There's been a lot of debate in RVI about changing the naming scheme, because it's perceived (wrongly, I think) that putting a year in the name makes the profile seem obsolete already. Unfortunately the alternative suggestions so far have not been very well received.
A) Numbers in instruction set extensions tend to indicate the bit width, thus my confusion.
B) If you do later want to introduce wider instructions, its going to be confusing.
C) Software moved away from whole integer numbering for a reason. is RVA25 a completely new instruction set, a bug fix, or a superset of RVA23? RVA 1.1 or RVA 2.0 gives you more of a clue as to what youre dealing with.
D) Come 2100 and RVA00 we are going to have numerous issues with software checking that 'RVA >= 23'. I would like this one to be humourous, but unfortunately, experience shows it probably wont be.
A,B) yeah thats actually unfortunate with 23, but shouldn't be a problem in the future.

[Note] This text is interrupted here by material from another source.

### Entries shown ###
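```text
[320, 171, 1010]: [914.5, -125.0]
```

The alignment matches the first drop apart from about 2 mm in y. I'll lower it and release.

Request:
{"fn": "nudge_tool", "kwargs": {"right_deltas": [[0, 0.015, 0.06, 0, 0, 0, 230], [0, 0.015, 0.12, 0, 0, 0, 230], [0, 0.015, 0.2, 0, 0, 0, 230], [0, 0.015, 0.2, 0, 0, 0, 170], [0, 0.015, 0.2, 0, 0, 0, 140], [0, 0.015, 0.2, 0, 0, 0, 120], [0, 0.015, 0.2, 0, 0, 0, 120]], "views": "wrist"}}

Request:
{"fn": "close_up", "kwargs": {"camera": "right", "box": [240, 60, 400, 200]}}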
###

C,D) The current naming scheme is RVAxx where xx is increased for every major profile update, one that adds new mandatory extensions. Minor releases are RVAxx.y (iirc) which don't change mandated features but may allow more optional extension. The profiles are supposed to be backwards compatible, and will have a slow release cadence. The increment isn't fixed, but it's still unlikely we'll run out of two digit names. Regardless, if we ever are at RVA70, it's trivial to preserve ordering by going to something like RVA710 next.